CK: Senators or Leafs?
RD: Sorry, but actually for me it’s the Flyers. The Leafs still have a small place in my heart, but I started cheering for Philly in elementary school when my favourite player Peter Forsberg was traded there. Since then I’ve been hooked. Villanova just happens to be just outside of Philly so that’s a bonus.
CK: What position do you like to play?
RD: I played defense while I was in rep hockey which I enjoyed a lot, but now when we play road hockey at home I’ll always go in net. Having a tennis ball shot at you is a little less daunting then a rubber puck.
CK: On choosing Villanova, did Sheila Reid’s collegiate career help pave the way a little?

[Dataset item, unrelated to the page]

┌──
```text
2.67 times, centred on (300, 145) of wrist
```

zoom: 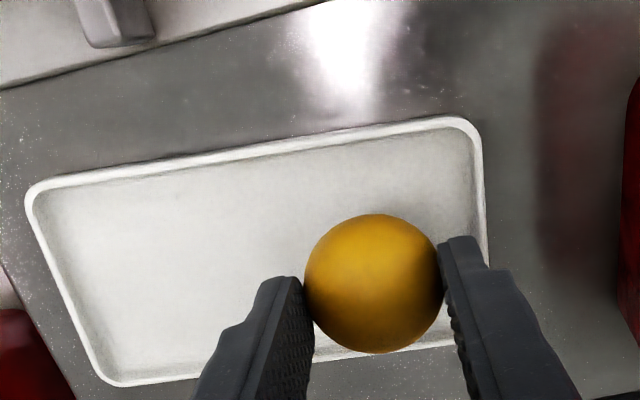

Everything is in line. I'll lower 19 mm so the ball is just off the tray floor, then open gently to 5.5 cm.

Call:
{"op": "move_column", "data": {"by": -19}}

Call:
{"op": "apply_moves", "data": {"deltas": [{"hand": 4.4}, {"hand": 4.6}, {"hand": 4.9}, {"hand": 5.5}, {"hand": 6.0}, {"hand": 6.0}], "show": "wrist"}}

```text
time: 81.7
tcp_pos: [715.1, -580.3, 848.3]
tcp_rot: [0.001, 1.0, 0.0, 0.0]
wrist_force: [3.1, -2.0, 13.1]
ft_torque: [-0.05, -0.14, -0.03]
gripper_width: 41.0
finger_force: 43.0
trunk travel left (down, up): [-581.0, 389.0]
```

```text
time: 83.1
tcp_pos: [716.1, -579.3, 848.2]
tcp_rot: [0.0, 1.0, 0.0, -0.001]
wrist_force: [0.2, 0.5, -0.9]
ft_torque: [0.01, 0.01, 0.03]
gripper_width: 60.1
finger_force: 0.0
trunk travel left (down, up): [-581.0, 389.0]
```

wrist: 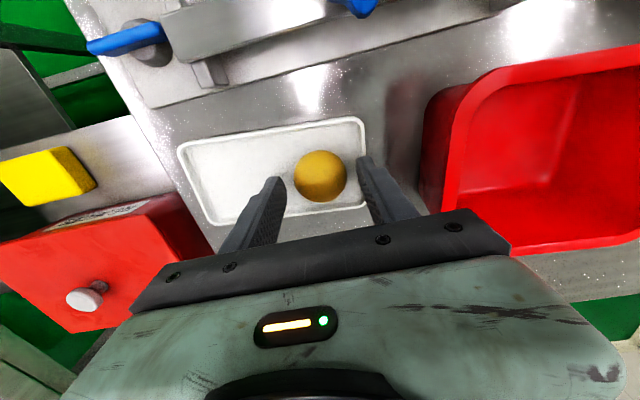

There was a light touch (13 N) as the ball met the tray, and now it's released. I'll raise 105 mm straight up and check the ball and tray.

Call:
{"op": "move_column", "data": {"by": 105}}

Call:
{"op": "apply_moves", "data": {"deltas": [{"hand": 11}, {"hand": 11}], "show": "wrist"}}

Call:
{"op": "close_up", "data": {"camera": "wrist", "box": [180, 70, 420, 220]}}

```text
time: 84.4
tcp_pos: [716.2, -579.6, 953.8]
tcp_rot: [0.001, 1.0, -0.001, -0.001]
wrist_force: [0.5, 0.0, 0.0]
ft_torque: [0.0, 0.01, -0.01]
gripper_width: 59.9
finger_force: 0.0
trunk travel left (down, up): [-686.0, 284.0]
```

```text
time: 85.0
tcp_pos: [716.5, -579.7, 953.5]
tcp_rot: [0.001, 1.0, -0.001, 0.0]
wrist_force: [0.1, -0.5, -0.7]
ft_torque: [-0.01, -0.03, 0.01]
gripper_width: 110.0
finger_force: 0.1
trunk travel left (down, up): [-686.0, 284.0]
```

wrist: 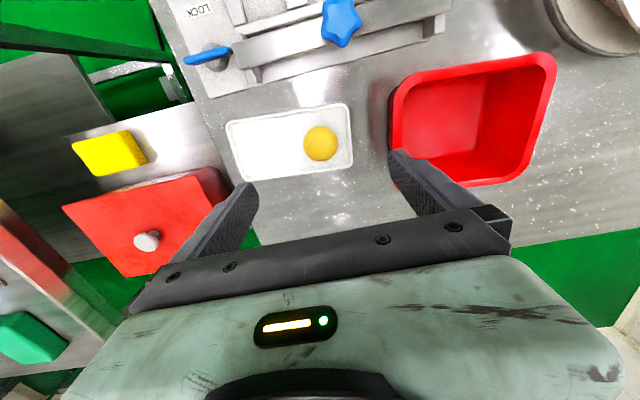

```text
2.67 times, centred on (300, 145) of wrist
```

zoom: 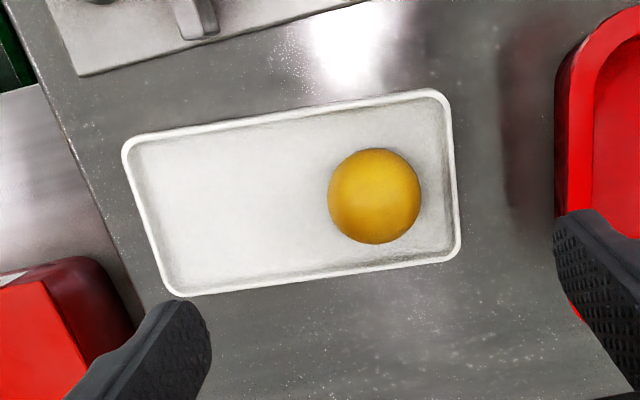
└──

RD: Sheila's success at ‘Nova definitely encouraged me to look into the program. When I had a chance to meet the team and Marcus (Coach O’Sullivan) I got such a positive feeling from the environment and I knew it was a team that I would be very interested in joining. Marcus as you know is a legend in our sport so to be coached by him was probably the biggest factor for me. Academically Villanova has one of the top Business programs in the U.S. so that was ideal and in the end I was so happy when I was offered a spot on the team by Marcus. It has been a lot of work as a student athlete but the experience has turned out to be even better than I had expected. I do owe a lot to Sheila for getting me in contact with Marcus and encouraging me to look at the program.
CK: What is your degree programme?
RD: I’m studying Business and plan to major in Marketing with a minor in Finance or Entrepreneurship.

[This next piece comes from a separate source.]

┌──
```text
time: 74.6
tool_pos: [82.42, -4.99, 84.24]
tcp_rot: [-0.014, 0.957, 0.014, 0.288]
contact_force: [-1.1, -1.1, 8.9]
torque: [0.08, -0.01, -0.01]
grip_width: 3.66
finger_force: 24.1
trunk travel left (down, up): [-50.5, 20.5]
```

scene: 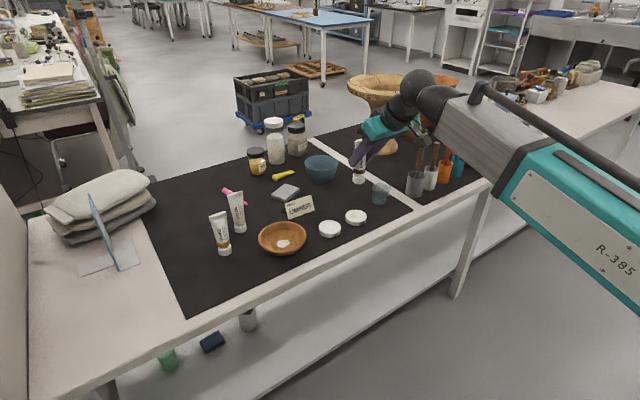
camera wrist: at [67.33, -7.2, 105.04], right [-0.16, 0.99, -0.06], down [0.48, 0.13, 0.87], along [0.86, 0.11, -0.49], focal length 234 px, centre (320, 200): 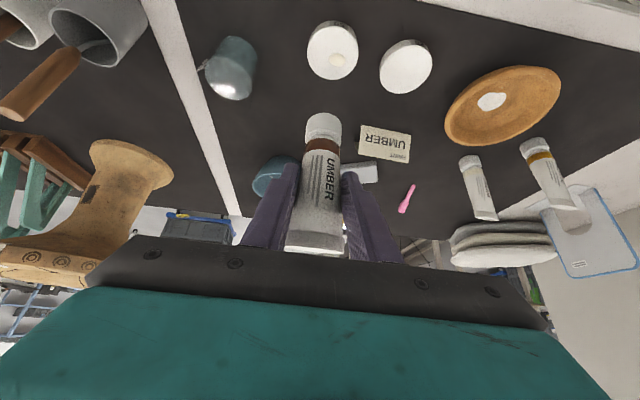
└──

CK: What are your racing and training goals for this spring?
RD: Penn Relays is a big goal for us as a team, and winning a relay there is always a something we would like to do. Besides that I hope to put myself in a position to qualify for the NCAA Outdoor Track and Field Championships and hopefully pick up some points at the Big East Championships to try to help our entire team get a top-three spot in the conference. If I can lower my PB’s in the process that would be great as well.